### [Aim of the exercise]
Using the material below, work out how many lines contain the word "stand". Reply with the number and nothing more.
# Start of Source material
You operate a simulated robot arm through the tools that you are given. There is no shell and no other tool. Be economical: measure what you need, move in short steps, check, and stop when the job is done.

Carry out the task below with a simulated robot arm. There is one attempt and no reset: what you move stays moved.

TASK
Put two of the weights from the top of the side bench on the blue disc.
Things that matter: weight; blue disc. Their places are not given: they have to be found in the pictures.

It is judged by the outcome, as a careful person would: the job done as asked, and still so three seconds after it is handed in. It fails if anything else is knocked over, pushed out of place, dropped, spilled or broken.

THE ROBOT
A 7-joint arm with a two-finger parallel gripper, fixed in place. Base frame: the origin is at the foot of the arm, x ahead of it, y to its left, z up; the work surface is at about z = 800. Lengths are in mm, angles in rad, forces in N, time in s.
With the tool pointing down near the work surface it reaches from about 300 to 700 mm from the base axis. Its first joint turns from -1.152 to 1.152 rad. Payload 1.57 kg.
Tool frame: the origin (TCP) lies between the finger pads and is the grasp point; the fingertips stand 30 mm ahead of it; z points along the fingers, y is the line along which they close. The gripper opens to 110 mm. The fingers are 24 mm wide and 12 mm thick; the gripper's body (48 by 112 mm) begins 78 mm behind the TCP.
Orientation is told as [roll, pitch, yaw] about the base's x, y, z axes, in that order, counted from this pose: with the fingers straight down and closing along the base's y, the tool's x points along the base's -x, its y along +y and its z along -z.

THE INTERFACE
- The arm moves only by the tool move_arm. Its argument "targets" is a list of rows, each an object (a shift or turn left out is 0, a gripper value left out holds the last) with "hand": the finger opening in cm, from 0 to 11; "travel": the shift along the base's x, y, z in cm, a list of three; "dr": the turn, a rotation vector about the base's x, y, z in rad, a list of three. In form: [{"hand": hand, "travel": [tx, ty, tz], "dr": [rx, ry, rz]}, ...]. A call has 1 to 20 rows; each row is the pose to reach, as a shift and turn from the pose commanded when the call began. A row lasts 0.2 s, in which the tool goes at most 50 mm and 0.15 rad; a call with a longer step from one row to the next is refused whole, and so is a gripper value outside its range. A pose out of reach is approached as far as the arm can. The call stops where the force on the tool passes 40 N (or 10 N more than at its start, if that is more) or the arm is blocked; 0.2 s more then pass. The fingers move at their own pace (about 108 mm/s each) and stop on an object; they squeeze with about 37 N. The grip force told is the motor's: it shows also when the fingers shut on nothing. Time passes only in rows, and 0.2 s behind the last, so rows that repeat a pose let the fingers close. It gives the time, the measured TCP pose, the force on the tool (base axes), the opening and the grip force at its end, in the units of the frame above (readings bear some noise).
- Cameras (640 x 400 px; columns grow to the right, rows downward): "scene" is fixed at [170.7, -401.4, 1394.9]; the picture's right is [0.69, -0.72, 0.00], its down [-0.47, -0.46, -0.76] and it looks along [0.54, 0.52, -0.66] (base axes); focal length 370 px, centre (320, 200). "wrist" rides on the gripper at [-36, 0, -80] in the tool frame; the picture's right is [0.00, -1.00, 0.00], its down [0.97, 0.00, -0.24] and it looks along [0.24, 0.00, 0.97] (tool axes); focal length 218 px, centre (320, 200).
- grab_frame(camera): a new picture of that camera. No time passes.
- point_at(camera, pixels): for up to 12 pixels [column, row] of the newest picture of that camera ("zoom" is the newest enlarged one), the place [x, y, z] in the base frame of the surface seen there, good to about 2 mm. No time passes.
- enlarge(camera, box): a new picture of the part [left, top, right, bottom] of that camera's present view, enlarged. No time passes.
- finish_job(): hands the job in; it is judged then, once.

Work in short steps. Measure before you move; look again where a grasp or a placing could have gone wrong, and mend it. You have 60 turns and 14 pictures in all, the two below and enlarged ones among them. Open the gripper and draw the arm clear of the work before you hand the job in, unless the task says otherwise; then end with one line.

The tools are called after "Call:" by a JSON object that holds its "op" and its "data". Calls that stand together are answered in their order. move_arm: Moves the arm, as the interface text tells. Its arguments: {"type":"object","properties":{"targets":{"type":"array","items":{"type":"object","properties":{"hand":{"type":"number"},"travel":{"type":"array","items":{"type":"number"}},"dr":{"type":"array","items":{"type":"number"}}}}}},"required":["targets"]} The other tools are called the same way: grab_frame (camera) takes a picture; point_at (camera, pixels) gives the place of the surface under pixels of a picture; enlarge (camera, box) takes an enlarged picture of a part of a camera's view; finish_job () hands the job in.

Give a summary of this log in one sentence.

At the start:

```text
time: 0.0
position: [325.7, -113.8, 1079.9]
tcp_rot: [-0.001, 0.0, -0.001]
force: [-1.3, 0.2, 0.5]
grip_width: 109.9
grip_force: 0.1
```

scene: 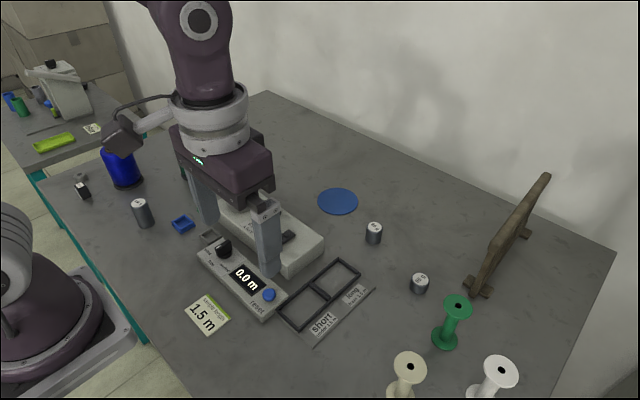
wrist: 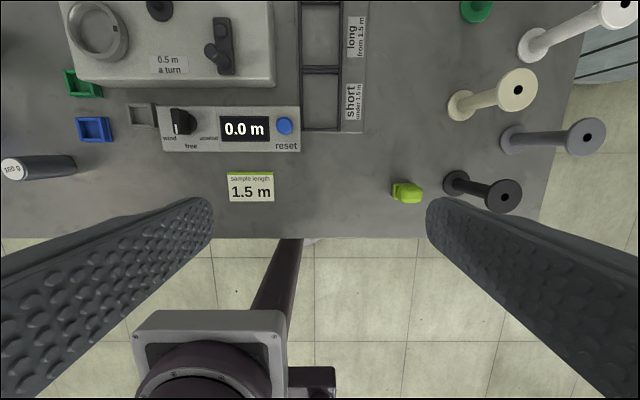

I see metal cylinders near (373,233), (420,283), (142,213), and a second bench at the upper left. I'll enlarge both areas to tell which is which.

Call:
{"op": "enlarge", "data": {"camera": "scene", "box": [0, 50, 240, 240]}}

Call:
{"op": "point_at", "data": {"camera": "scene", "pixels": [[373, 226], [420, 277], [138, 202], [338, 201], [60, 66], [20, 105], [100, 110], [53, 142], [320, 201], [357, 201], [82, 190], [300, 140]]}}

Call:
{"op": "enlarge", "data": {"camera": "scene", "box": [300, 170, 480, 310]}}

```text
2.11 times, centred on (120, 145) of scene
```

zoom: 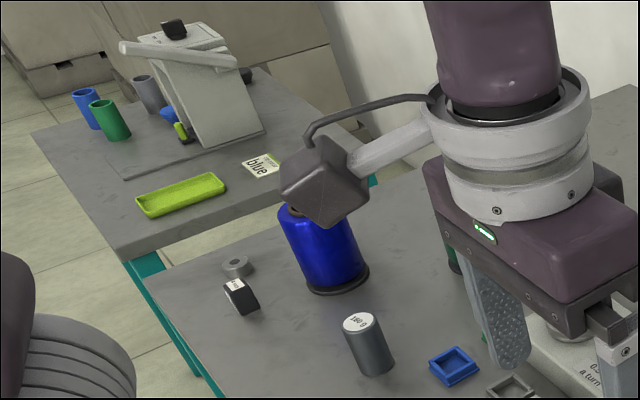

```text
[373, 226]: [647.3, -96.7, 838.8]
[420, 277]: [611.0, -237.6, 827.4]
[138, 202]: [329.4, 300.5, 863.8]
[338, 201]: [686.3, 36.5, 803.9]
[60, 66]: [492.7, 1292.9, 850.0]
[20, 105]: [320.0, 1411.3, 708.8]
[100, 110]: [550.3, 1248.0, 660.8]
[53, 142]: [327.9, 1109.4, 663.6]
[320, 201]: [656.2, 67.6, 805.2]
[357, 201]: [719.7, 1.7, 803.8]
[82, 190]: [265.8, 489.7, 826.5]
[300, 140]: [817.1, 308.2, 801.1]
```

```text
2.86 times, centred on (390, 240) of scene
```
# End of Source material
### [Written response]
2